The mega-success of the Turkish drama series, Ertugrul, in Pakistan is proof of the fact that a massive market for alternate content exists in the country. It is not necessarily vulgar, shallow and nonsensical content that sells.

Another important message, which the Prime Minister gave at the NASFF Awards ceremony was the need to showcase and promote the diversity and uniqueness of Pakistan and its culture, which the world has not seen yet, through cinema. This means exploring new concepts and stories, showcasing fresh landscapes, and breaking new ground.

Prime Minister Imran Khan also rightly challenged the notion of building the country’s soft-image — a phrase which became a buzzword when the so-called US-led War on Terror was at its peak.
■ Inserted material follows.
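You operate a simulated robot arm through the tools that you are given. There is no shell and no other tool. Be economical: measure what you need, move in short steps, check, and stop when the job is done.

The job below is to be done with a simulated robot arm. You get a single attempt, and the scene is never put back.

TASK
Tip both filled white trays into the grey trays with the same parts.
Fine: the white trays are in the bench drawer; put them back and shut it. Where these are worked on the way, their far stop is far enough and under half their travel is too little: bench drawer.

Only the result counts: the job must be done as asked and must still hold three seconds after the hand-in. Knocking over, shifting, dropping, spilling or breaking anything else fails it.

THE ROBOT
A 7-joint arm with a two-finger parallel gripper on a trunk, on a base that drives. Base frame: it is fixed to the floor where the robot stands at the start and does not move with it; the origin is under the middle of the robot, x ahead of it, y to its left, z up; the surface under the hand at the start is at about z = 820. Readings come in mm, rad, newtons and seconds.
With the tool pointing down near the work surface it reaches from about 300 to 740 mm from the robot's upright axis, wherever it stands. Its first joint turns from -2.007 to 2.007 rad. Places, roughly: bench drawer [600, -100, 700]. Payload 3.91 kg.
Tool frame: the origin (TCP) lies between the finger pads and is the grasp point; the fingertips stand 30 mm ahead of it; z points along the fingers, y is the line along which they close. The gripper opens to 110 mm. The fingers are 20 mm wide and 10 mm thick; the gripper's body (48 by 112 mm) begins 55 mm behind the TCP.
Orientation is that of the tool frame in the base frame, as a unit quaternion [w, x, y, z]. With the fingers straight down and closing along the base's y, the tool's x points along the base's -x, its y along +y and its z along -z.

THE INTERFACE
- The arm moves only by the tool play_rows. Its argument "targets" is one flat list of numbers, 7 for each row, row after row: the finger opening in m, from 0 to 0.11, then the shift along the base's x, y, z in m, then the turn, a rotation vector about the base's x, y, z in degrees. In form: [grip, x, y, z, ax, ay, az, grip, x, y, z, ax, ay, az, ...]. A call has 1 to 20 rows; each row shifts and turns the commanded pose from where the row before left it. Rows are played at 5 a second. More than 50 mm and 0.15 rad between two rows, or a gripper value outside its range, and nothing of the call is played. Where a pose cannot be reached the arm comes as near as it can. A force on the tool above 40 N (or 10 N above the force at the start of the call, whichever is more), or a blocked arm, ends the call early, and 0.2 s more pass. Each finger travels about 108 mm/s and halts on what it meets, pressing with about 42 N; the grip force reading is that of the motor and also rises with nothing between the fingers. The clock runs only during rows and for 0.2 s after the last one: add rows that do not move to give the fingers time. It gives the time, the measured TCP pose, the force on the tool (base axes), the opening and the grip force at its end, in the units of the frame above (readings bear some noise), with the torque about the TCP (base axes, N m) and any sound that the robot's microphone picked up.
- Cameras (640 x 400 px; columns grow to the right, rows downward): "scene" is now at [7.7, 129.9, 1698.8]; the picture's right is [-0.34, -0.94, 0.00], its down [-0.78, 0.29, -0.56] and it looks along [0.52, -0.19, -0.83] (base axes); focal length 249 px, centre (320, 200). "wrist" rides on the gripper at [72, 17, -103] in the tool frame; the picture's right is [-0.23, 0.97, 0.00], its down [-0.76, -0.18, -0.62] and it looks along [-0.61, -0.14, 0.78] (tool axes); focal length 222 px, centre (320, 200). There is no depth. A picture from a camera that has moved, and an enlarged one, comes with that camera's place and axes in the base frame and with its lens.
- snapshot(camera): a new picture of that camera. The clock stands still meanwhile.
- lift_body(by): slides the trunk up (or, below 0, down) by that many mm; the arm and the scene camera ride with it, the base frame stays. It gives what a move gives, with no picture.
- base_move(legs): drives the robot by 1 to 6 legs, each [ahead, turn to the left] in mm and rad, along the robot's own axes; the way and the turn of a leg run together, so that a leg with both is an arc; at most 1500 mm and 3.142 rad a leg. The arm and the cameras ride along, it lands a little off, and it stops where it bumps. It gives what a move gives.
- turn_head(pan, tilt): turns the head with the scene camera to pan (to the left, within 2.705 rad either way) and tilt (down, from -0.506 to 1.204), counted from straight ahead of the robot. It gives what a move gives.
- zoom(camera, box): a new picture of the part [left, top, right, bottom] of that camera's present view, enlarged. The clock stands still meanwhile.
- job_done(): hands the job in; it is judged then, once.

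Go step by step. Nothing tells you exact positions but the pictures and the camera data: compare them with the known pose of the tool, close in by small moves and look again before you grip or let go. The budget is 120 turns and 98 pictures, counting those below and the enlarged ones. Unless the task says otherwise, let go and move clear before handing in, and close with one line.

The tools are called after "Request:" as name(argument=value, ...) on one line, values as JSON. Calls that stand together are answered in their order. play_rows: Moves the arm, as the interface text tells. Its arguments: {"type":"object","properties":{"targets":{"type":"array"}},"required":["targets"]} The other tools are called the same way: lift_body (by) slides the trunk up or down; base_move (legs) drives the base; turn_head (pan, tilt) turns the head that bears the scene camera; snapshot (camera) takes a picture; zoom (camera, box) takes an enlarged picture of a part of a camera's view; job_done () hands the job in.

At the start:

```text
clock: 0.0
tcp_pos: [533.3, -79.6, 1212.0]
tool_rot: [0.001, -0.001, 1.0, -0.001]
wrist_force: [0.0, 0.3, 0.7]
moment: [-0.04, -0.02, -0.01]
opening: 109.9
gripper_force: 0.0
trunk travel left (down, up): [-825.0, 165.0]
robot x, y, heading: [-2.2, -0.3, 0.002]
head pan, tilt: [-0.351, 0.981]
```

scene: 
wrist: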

Pakistan does not need to create or invent any image just to please the West or to get a condescending nod of approval from the United States or the European Union.

In this diverse world, the Eurocentric or the American way of life is not the only path to progress and development. Every country, every nation has the right to carve out its own niche and destiny. Pakistan need not develop a so-called soft image just to please the West. It has to stick to its own identity and promote what the Prime Minister described as “Pakistaniat.”

It is heartening that the clichéd, meaningless notions of the West are finally being questioned and challenged in Pakistan at the highest official level. This battle of ideas needs to be intensified so that Pakistan, especially its ruling elite, shed its slavish colonial mentality and rid itself of all Western dogmas that are being thrust upon us. The first step for reasserting Pakistan and Pakistaniat is a strong belief in one’s self. This mission should be close to the heart of every Pakistani.